Wednesday, January 14, 2009

VCRs: 187.3 Hours in 1981 vs. 3.8 Hours Today

Cost of a Sears VCR in 1981: $1389.88, or 187.3 hours of work (23.4 days or 4.7 weeks) at the average hourly wage of $7.42 (total private industries).

Cost of a Sears VCR/DVD combo in 2009: $69.99 or 3.8 hours of work at the average hourly
wage of $18.36.

Bottom Line: If we paid the same price today as in 1981 (187.3 hours, at the average hourly wage of $18.36), the 2009 Sears VCR/DVD above would cost us almost $3,500. Or equivalently, consumers in 1981 actually paid the equivalent of $3,500 in today's dollars. Or we could say that the typical consumer today would earn enough money on a single day before lunch (3.8 hours) to purchase a brand new VCR/DVD player, and the typical consumer in 1981 had to work full-time for almost five weeks to earn enough money to purchase a VCR then.


At 1/14/2009 9:49 PM, Blogger wcw said...

Zomg. The recession is over.

Hey, tell you what: you go long SPX futures. Say to a notional tune of 5x your net worth.

Get back to us on how that works out. And as you start to lie extravagantly, recall: some of us know more about margin than you.

At 1/14/2009 10:33 PM, Anonymous Anonymous said...

Not only that but I had to replace a rubber pulley band inside a 1983 model VCR once. The inside was totally jam packed with electronics (at least 15 boards) and literally hundreds of moving parts with over a dozen motors (that I counted) and whatnot. It must have been a nightmare to design yet alone build. Mid nineties I saw a VCR in a shop that had a clear cover for display and they claimed only a few (5 - 10?) moving parts. The inside was nearly empty with all electronics on one small board - mainly IC's of course.

At 1/15/2009 1:54 AM, Anonymous Anonymous said...

Now please post the cost of a grade school education
and a college education in
1981 and today.

At 1/15/2009 8:12 AM, Anonymous Anonymous said...

1981 Video Cassette Recorder should be compared to today's Blu Ray Recorder.

At 1/15/2009 9:14 AM, Anonymous Anonymous said...

A Blue Ray player still doesn't cost $3500! No matter how you look at it, we're richer than ever, we have more things and access to more services than ever before.

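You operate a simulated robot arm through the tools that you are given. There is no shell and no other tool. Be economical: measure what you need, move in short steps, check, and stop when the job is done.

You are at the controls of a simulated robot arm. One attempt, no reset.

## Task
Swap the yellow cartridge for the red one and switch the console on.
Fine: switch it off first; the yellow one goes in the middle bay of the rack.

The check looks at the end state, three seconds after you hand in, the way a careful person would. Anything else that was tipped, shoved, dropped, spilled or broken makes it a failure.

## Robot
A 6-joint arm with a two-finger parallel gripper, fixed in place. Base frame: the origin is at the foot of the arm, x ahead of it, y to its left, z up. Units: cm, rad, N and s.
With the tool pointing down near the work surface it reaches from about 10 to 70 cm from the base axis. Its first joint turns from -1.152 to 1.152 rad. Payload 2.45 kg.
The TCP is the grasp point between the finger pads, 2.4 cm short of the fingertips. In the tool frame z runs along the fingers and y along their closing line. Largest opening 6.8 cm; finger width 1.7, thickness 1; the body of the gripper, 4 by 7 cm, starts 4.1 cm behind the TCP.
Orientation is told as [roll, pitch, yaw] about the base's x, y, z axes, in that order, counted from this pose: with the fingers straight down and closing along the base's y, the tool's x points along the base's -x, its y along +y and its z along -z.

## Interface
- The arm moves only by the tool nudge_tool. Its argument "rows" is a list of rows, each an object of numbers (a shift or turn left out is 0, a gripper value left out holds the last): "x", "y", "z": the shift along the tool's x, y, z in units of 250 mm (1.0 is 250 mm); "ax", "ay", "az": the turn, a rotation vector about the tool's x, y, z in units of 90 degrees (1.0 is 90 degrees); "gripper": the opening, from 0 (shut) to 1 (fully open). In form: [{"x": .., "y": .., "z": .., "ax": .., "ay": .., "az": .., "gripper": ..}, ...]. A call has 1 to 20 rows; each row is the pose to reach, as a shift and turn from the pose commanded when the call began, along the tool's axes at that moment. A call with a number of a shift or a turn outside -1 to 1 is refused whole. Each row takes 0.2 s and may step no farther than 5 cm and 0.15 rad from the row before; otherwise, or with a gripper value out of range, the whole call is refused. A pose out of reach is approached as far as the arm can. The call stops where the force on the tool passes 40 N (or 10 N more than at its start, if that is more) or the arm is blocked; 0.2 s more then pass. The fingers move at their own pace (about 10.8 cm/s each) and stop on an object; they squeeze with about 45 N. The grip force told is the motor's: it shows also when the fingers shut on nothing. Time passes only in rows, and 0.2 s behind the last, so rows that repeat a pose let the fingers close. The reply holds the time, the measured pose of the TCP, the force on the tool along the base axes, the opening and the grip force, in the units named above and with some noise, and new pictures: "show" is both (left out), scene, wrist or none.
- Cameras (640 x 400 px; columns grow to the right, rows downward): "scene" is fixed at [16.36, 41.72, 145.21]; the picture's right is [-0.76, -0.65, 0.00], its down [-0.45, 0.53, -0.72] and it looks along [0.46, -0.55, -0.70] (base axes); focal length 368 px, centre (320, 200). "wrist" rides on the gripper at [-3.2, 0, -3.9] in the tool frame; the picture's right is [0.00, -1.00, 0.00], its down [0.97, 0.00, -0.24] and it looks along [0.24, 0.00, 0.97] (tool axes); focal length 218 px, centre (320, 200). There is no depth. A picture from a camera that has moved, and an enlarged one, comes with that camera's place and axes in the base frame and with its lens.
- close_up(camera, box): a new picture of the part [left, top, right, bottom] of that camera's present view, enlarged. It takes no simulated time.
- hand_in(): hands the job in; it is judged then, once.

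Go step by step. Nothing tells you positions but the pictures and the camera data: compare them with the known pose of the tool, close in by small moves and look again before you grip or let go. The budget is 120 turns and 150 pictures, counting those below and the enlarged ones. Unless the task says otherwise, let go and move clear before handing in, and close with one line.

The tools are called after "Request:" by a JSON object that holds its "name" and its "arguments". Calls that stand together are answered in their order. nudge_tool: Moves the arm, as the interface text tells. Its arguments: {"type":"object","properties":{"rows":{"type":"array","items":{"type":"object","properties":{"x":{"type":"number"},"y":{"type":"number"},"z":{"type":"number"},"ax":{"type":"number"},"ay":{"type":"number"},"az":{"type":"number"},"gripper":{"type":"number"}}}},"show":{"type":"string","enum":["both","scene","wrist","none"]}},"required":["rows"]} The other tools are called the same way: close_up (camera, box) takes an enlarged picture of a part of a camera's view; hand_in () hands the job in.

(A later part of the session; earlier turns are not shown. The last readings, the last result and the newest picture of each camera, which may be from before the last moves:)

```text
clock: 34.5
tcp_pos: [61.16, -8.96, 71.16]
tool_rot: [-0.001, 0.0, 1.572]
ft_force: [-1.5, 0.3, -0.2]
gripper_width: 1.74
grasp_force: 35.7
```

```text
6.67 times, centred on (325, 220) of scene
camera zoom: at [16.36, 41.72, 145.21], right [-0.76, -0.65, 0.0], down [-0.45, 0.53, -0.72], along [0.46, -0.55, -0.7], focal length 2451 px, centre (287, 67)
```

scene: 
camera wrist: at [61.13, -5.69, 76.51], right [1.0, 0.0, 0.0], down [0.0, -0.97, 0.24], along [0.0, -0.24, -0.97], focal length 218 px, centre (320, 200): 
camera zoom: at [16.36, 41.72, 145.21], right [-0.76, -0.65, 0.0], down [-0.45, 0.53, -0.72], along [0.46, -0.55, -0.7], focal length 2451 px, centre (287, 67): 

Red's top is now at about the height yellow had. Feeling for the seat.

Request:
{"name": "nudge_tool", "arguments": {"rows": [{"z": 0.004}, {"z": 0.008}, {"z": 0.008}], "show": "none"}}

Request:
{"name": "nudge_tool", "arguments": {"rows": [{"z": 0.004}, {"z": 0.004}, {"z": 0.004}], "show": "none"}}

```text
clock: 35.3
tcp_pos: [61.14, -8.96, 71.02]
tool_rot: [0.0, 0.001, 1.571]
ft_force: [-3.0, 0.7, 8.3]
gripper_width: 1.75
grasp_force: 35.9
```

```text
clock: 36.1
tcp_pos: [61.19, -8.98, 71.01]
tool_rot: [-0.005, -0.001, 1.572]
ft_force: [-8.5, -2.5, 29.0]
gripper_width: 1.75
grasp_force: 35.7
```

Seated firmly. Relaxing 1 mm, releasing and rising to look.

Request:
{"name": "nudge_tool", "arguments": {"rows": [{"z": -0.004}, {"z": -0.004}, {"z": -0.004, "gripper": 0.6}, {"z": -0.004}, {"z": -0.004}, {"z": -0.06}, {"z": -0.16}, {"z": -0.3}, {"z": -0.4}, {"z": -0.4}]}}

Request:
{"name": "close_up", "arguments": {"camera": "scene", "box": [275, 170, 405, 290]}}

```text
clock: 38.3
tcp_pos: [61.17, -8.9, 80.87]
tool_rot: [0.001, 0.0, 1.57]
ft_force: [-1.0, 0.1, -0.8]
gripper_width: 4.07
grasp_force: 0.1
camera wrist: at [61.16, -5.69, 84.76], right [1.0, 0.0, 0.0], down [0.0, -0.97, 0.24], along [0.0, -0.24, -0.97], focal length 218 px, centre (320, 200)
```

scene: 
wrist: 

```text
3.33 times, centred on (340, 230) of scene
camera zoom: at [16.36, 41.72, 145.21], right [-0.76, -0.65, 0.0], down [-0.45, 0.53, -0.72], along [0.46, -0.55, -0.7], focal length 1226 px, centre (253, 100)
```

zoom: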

Yet for some reason certain people just can't get over the fact that others have more. Instead of enjoying their opulent lifestyle, and ANYONE living in the US has an opulent lifestyle compared to the world's poor, they're consumed by envy and greed for other people's money. Just shows you how messed up some people are, they'll never be happy because there will always be someone richer.

At 1/15/2009 10:34 AM, Anonymous Anonymous said...

And yet, even those these goods are so much cheaper in terms relative to income, consumers still end up using credit to pay for them. Why is that? Even though it cost much more back then, people at least used cash. I think it really highlights the change in attitude towards consumption of goods.

At 1/15/2009 2:18 PM, Blogger sethstorm said...

This is probably the only one where quality has stood still at low levels.

Poor quality then, poor quality today.

Instead of enjoying their opulent lifestyle, and ANYONE living in the US has an opulent lifestyle compared to the

This is not a third world country. Comparing us to one would be apples-oranges.

At 1/15/2009 8:18 PM, Blogger Craig Howard said...

The general tone of the comments in this series of posts seems to go something like this:

"Yeah, so what? The TV shows available for taping in 1981 were of much higher quality than today's. What've you got to say about THAT? How can we possibly compare anything to anything?"

Sheesh. Now I know why they did away with the analogy part of the SAT.

At 1/15/2009 8:29 PM, Anonymous Anonymous said...


These posts are growing old.

They grew old ten posts ago.

Please start posting actual content again. Please?